From the listing below, tally the lines that include "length". Return only the total.
### Data shown
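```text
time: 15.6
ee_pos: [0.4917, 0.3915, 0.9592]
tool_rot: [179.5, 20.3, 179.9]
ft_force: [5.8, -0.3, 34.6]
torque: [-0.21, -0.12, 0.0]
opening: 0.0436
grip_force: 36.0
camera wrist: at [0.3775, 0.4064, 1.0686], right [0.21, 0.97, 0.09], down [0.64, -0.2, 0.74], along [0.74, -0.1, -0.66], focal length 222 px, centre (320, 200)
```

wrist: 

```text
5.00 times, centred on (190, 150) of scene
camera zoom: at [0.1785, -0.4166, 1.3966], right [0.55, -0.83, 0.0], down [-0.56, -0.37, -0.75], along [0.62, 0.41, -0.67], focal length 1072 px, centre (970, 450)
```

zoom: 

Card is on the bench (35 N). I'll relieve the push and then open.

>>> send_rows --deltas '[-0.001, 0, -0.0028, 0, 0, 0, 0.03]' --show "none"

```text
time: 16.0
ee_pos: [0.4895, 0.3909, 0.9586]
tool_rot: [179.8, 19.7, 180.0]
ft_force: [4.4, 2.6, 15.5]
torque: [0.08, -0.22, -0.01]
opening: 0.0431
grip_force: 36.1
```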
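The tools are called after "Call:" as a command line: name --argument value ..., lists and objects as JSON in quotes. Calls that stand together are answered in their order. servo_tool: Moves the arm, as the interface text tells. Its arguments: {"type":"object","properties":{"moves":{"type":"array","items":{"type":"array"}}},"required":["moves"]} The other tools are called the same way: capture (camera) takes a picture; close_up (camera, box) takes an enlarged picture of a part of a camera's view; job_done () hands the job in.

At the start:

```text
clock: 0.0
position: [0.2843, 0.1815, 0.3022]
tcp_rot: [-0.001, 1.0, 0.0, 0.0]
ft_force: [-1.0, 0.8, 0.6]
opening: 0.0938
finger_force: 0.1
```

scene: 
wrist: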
######
Solved problem.
2